Something which would be good to have for all those queries is a set of isolation tests. No need for multiple specs, you could just use one spec with one session defining all the object types you would like to work on. How did you find this object list? Did you test all the
objects available manually?
Attached the isolation spec file. I originally was only going to fix the simple CREATE TYPE scenario but decided to look up other objects that can reside in namespaces and ended up finding a handful of others. I tested each one manually before and after adding the AccessShareLock acquire on the schema.
I think that line of thought leads to an enormous increase in locking overhead, for which we'd get little if any gain in usability. So my inclination is to make an engineering judgment that we won't fix this.
As I was creating this patch, I had similar feelings on the locking overhead and was curious how others would feel about it as well.
Regards,
Jimmy
On Tue, Sep 4, 2018 at 10:05 PM, Tom Lane <tgl@sss.pgh.pa.us> wrote:
Andres Freund <andres@anarazel.de> writes: > On September 4, 2018 9:11:25 PM PDT, Tom Lane <tgl@sss.pgh.pa.us> wrote: >> I think that line of thought leads to an enormous increase in locking >> overhead, for which we'd get little if any gain in usability. So my >> inclination is to make an engineering judgment that we won't fix this.

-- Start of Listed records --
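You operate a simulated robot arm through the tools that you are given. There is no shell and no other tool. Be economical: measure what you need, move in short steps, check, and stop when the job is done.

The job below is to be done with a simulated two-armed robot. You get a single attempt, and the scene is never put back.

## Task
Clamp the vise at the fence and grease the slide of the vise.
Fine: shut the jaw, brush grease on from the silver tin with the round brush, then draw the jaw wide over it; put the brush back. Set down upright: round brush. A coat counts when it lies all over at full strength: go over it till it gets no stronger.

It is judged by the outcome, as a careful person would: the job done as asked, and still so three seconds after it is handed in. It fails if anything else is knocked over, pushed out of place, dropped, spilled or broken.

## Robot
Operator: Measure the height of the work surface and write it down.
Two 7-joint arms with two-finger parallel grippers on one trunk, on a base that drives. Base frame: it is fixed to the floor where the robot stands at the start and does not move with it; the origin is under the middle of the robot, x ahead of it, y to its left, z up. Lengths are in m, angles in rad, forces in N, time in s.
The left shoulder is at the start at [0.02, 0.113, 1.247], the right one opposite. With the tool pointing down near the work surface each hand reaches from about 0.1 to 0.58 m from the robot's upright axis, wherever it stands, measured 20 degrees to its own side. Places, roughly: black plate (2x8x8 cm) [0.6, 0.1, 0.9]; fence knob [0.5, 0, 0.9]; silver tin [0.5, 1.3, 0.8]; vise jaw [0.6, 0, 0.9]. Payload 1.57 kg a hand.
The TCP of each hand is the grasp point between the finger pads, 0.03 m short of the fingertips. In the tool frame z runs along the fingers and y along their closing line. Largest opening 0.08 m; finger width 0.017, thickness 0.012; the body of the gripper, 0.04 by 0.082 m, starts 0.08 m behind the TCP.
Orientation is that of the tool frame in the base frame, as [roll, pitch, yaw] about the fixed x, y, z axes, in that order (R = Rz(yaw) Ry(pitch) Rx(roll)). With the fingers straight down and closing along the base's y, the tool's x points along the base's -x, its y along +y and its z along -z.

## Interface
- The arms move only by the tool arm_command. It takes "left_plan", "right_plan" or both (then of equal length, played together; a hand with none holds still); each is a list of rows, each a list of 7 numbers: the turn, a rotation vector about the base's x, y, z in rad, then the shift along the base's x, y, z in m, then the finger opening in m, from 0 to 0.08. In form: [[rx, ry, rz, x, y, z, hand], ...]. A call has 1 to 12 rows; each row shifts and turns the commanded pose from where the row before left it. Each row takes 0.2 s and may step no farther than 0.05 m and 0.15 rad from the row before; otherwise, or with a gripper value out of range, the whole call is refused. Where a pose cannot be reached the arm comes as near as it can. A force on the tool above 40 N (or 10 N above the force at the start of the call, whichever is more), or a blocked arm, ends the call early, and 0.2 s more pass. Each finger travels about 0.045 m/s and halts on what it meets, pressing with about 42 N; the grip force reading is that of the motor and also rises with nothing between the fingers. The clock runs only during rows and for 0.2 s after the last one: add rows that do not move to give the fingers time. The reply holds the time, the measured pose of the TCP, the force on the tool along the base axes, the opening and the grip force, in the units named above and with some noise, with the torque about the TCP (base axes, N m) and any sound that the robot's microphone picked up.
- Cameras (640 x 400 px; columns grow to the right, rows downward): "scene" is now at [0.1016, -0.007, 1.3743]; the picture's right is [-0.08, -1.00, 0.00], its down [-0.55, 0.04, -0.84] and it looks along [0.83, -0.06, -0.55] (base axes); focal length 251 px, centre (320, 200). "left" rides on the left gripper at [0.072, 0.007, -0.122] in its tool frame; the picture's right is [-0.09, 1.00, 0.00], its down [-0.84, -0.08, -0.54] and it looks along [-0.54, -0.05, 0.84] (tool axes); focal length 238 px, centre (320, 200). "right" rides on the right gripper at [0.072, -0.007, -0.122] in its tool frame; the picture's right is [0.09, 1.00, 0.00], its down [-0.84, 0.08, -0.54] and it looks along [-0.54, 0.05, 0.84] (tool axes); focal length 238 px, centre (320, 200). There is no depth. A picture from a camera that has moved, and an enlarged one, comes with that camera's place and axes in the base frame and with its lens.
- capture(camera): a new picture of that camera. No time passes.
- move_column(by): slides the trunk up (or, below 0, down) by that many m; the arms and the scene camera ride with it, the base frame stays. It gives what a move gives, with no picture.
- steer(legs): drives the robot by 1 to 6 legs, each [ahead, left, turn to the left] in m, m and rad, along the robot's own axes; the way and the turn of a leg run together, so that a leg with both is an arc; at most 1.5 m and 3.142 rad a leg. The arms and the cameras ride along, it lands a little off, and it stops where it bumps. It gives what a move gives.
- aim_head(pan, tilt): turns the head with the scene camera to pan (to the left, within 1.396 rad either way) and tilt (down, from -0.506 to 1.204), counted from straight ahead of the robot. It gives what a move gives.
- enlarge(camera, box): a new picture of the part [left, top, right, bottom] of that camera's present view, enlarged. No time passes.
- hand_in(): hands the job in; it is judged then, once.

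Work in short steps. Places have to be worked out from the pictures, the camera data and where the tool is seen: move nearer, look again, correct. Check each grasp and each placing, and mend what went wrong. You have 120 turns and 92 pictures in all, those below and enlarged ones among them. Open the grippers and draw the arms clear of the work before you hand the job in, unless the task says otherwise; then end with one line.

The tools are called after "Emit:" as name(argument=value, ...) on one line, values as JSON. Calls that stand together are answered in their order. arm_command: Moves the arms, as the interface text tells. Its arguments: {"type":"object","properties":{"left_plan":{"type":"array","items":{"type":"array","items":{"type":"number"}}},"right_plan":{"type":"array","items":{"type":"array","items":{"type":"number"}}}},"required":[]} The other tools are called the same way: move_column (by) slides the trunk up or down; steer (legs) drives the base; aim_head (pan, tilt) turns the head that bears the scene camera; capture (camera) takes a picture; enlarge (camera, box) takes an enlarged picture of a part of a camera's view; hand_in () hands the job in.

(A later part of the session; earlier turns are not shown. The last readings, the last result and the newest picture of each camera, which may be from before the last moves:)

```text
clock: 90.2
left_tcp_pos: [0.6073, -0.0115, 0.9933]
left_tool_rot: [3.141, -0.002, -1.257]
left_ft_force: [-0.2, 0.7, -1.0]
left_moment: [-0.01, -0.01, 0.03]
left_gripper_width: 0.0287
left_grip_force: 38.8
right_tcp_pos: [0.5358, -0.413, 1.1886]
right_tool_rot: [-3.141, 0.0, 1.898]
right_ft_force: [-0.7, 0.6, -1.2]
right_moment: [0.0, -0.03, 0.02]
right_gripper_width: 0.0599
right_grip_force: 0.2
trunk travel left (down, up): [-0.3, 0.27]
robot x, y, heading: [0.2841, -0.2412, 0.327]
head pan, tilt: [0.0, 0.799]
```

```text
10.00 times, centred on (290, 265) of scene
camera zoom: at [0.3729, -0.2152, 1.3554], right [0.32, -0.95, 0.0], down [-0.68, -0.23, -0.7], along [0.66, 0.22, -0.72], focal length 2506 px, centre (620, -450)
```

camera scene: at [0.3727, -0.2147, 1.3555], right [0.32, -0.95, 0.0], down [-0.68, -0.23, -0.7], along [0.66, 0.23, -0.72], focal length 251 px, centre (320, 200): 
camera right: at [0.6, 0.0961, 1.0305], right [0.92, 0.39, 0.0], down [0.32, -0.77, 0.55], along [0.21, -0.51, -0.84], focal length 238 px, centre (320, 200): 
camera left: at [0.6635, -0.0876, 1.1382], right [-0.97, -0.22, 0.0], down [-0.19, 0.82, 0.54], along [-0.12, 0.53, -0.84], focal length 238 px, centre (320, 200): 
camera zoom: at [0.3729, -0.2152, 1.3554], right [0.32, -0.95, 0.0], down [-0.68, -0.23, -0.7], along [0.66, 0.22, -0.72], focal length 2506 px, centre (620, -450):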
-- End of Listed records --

> Haven't we already significantly started down this road, to avoid a lot of the "tuple concurrently updated" type errors?
Not that I'm aware of. We do not take locks on schemas, nor functions, nor any other of the object types I mentioned. > Would expanding this a git further really be that noticeable?
Frankly, I think it would be not so much "noticeable" as "disastrous".
Making the overhead tolerable would require very large compromises in coverage, perhaps like "we'll only lock during DDL not DML". At which point I'd question why bother. We've seen no field reports (that I can recall offhand, anyway) that trace to not locking these objects.